## Tasks for this exercise
1. What does the excerpt provided say from "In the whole" through "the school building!"? Give the exact wording.
2. Take up the excerpt provided again after its last words.

## Excerpt provided
The Summary Statistics For Schools In Scotland 2021 have been released, with the more detailed stats being available as of March 2022. These statistics are based on the annual pupil census (conducted in September 2021) and the attendance, absence and exclusion returns for the 2020 to 2021 school year. As always, I am particularly interested in the exclusion statistics.
As you may be aware, exclusion statistics are collected only every other year, so the previous data is from 2018/19. Since then there has been a 44% drop in the number of exclusions – with education authorities noting that Covid-19 related school closures as a reason for this reduction.
In the whole of Scotland, for the last academic year, only one pupil was permanently excluded from a (local authority) school – referred to in the statistics as being “Removed from register”. I am not convinced that this is accurate. My (admittedly anecdotal) impression is that education authorities are taking a leaf out of the independent schools’ playbook and finding other, less formal ways of removing pupils from their schools. One case I dealt with earlier this year involved the education authority insisting that they had not excluded my client, they had merely decided to move all her learning opportunities outwith the school building!

## Entries supplied

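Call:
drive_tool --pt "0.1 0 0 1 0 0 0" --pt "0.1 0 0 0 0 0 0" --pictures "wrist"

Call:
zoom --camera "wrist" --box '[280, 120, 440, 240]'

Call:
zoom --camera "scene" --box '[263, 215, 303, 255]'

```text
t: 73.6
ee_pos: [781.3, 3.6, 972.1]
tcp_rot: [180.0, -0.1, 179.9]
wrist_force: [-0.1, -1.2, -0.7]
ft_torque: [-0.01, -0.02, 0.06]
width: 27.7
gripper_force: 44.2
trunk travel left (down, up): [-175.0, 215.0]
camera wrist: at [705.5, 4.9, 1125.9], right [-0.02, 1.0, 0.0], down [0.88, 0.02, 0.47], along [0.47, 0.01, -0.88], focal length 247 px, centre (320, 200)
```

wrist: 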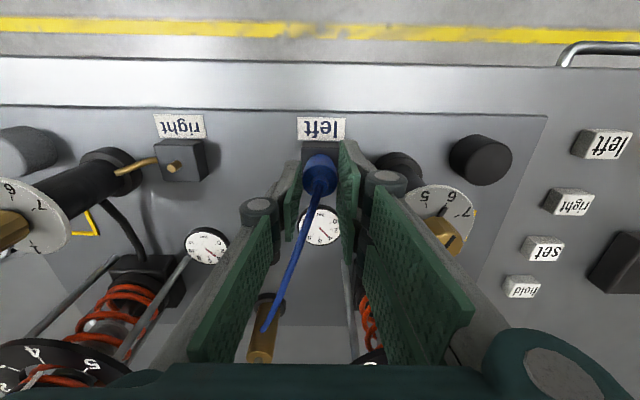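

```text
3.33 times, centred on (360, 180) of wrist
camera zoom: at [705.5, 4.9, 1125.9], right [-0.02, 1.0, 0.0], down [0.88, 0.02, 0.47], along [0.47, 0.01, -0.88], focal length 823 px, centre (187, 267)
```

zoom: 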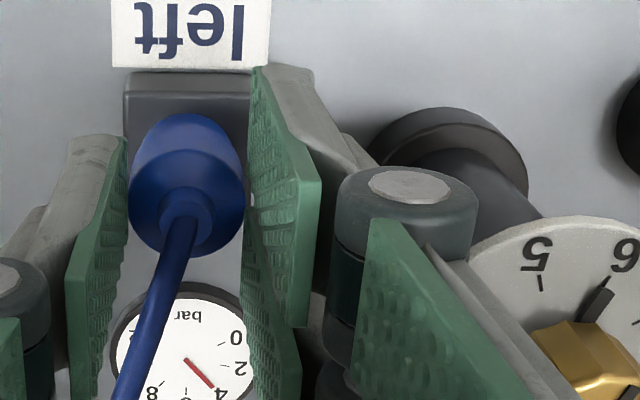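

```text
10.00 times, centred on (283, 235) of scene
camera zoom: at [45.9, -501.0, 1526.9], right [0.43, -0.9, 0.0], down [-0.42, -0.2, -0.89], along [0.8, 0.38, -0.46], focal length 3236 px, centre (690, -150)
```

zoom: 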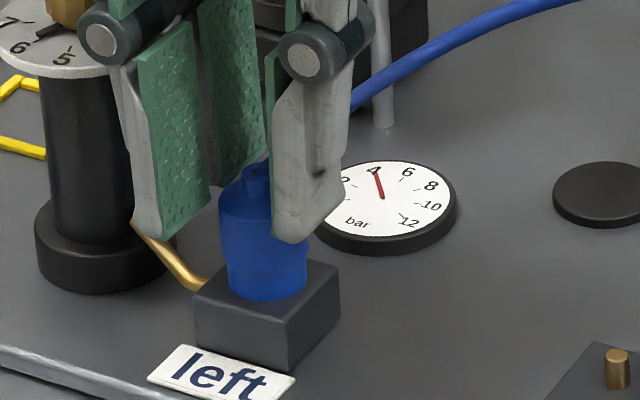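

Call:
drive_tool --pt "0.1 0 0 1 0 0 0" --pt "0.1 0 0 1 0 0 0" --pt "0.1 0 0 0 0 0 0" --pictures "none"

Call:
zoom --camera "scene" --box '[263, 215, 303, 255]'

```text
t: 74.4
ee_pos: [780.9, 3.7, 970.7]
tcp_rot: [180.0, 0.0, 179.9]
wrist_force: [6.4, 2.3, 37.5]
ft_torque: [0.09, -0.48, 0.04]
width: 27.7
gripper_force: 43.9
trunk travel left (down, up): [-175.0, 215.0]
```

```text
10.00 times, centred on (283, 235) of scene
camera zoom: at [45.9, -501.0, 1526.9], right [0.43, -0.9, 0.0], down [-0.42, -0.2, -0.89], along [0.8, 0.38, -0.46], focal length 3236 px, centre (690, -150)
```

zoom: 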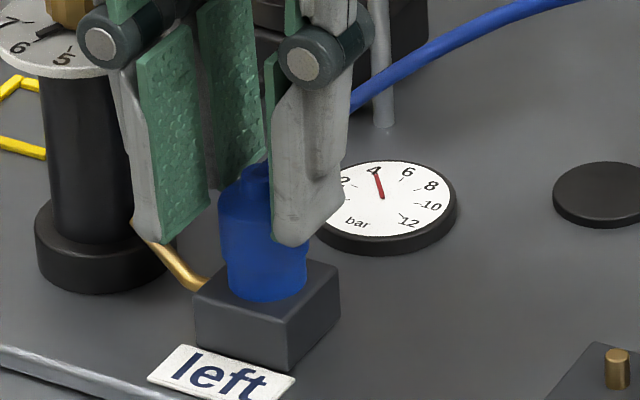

* * *

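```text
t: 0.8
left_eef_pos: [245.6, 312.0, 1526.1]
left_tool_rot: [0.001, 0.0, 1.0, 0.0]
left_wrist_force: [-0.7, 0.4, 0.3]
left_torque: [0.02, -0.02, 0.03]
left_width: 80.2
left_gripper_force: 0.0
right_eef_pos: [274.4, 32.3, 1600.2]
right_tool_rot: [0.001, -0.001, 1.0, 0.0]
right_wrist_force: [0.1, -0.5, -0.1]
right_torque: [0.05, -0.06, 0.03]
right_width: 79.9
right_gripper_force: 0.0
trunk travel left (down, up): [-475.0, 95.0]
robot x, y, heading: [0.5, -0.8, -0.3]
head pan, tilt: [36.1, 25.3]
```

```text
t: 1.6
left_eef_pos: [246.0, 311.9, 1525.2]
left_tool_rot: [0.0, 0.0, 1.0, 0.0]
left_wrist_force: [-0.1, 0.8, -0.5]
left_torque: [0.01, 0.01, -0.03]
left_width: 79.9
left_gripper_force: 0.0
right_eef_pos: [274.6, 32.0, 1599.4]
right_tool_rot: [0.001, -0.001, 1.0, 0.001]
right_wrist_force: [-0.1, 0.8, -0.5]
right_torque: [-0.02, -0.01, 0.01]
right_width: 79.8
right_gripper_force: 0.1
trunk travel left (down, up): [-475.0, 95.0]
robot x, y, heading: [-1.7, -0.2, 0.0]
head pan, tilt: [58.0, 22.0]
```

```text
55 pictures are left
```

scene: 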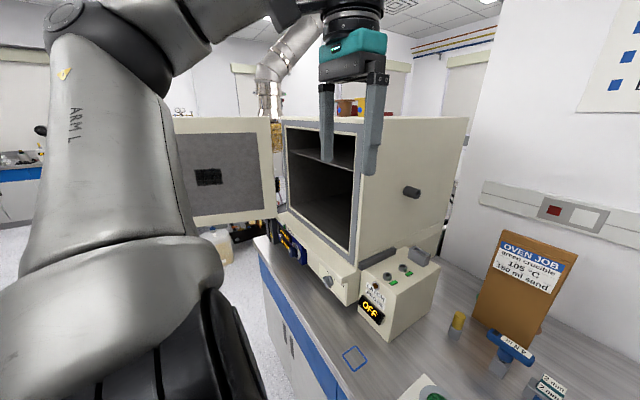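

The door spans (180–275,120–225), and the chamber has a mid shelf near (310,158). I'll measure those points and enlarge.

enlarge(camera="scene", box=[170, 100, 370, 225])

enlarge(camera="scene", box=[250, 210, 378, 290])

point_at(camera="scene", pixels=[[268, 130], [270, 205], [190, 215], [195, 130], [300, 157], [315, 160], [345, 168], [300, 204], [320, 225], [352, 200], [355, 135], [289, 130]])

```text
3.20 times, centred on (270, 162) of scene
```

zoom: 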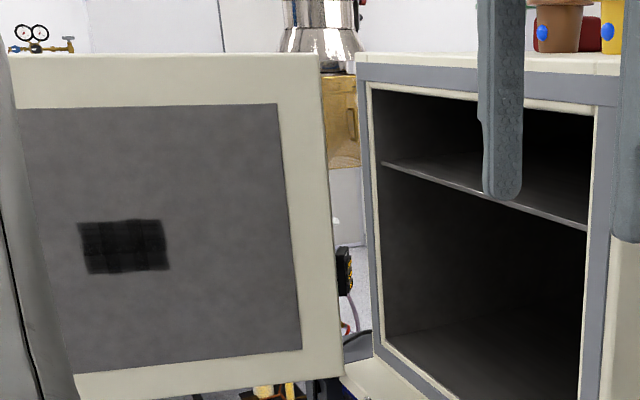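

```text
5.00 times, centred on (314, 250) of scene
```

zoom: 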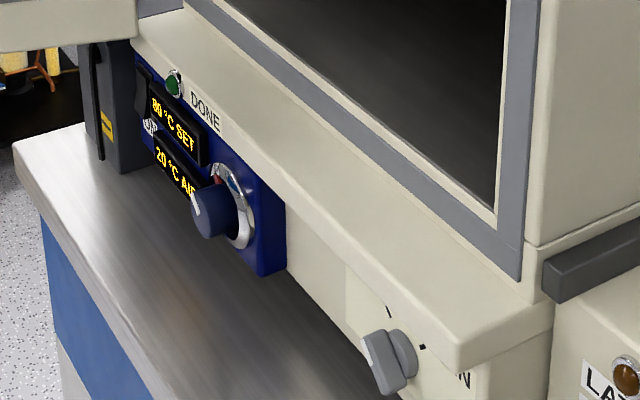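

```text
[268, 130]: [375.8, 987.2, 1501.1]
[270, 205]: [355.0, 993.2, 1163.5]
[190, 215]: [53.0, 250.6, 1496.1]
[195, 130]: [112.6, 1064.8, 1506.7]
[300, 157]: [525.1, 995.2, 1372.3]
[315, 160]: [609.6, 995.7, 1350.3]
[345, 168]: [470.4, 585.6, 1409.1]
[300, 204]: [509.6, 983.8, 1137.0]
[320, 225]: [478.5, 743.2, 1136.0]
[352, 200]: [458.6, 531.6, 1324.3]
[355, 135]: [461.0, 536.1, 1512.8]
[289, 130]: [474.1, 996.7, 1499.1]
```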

--

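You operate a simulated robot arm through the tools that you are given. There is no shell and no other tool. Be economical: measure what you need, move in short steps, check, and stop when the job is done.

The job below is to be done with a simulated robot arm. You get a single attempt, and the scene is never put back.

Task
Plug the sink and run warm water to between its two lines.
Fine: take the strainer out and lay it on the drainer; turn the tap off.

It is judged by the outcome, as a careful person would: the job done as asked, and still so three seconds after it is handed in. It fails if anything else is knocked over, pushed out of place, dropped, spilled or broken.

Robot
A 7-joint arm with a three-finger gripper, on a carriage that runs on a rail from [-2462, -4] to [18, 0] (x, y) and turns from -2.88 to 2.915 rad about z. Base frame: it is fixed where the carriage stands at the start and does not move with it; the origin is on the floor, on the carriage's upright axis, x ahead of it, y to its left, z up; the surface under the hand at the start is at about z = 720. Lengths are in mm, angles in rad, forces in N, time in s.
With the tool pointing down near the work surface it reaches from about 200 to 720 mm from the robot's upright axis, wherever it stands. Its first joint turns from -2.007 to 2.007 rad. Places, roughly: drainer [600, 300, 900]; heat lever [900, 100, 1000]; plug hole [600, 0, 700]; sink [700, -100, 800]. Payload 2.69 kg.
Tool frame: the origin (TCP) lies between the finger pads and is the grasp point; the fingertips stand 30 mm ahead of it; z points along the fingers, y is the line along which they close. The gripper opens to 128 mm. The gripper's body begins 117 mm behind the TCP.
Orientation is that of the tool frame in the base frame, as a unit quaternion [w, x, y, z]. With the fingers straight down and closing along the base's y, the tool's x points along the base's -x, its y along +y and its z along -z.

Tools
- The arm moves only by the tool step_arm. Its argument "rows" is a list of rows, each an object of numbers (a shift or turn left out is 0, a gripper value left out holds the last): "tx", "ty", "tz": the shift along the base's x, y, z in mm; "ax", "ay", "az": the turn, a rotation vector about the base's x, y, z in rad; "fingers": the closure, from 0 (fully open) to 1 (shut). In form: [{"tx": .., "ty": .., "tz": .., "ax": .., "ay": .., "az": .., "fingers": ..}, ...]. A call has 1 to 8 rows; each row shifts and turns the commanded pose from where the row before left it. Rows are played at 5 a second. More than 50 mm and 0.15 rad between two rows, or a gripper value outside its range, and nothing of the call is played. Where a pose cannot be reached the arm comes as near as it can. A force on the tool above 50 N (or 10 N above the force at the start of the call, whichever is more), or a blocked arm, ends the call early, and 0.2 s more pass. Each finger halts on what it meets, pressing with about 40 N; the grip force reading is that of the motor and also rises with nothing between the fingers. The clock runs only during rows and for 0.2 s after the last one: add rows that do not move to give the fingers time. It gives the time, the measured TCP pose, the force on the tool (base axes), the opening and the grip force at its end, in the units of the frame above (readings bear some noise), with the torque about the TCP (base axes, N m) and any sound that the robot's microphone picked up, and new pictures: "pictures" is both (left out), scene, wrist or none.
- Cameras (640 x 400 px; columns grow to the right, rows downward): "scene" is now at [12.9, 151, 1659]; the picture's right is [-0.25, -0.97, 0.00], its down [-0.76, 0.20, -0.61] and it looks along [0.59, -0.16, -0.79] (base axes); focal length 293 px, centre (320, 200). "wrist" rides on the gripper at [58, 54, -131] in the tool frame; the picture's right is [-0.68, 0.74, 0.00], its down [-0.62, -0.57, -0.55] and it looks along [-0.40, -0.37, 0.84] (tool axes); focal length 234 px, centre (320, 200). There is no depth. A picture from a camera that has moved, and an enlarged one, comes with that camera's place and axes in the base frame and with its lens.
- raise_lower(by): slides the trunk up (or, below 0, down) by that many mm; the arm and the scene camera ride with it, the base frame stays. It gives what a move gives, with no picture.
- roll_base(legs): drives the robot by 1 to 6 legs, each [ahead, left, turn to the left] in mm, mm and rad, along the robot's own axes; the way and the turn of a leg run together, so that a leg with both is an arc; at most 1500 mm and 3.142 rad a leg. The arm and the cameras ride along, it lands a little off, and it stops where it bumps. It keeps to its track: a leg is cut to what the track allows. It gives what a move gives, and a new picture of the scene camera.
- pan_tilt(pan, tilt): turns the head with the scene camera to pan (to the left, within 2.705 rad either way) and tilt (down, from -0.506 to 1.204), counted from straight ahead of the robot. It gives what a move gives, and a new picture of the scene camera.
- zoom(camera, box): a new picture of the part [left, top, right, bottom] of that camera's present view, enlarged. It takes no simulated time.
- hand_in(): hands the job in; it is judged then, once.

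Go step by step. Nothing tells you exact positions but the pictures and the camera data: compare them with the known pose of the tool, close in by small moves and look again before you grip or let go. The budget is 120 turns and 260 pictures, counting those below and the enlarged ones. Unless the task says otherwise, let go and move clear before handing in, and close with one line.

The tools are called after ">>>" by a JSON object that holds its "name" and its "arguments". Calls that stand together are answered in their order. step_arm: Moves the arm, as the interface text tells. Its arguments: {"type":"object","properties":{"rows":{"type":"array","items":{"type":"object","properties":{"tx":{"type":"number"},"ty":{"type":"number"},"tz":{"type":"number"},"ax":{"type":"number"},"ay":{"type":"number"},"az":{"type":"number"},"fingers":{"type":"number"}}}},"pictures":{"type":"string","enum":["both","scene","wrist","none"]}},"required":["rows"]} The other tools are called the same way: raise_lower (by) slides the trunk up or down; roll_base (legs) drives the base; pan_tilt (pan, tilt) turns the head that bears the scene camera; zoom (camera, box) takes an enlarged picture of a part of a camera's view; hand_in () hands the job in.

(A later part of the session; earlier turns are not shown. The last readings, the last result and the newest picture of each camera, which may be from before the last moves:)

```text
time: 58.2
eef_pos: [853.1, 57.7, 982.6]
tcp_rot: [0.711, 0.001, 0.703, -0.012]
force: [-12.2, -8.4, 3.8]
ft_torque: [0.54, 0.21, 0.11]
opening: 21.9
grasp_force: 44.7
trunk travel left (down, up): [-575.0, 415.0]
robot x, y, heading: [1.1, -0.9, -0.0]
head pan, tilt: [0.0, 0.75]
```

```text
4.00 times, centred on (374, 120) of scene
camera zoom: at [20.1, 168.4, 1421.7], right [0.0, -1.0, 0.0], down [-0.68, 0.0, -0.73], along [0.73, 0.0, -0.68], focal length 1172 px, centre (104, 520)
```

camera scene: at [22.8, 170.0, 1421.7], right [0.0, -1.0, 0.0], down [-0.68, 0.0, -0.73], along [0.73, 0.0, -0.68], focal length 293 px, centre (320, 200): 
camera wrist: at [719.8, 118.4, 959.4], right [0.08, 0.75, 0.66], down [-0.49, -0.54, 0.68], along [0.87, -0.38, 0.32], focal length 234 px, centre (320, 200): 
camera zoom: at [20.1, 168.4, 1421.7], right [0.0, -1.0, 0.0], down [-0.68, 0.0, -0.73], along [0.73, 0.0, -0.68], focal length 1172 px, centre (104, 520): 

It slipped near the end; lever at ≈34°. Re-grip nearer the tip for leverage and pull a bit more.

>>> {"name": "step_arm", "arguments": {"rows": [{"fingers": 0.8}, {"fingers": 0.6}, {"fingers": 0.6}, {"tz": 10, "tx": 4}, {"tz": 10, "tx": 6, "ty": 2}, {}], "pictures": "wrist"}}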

## Answers to the tasks
1.
In the whole of Scotland, for the last academic year, only one pupil was permanently excluded from a (local authority) school – referred to in the statistics as being “Removed from register”. I am not convinced that this is accurate. My (admittedly anecdotal) impression is that education authorities are taking a leaf out of the independent schools’ playbook and finding other, less formal ways of removing pupils from their schools. One case I dealt with earlier this year involved the education authority insisting that they had not excluded my client, they had merely decided to move all her learning opportunities outwith the school building!

2.
Boys are more than three times more likely to be excluded than girls. Depressingly, pupils with additional support needs are almost five times more likely to be excluded, and pupils living in areas most associated with deprivation are four times more likely to be excluded than those in the least deprived areas. The summary statistics don’t specifically highlight the figures for looked after children, but these have not historically been a pretty picture – despite recent commitments to end the practice.
It remains the case then, that exclusion – which is known to have long-term damaging effects, and which is not effective as a management tool – is disproportionately targeted on our most vulnerable pupils. Disabled pupils facing exclusion have an effective remedy available in the Health and Education Chamber Tribunal, which has found more than one education authority to be systemically discriminating against disabled pupils in their exclusion policies and procedures. However, looked after children, and those from deprived areas have to make do with the largely ineffective education appeal committee appeals process.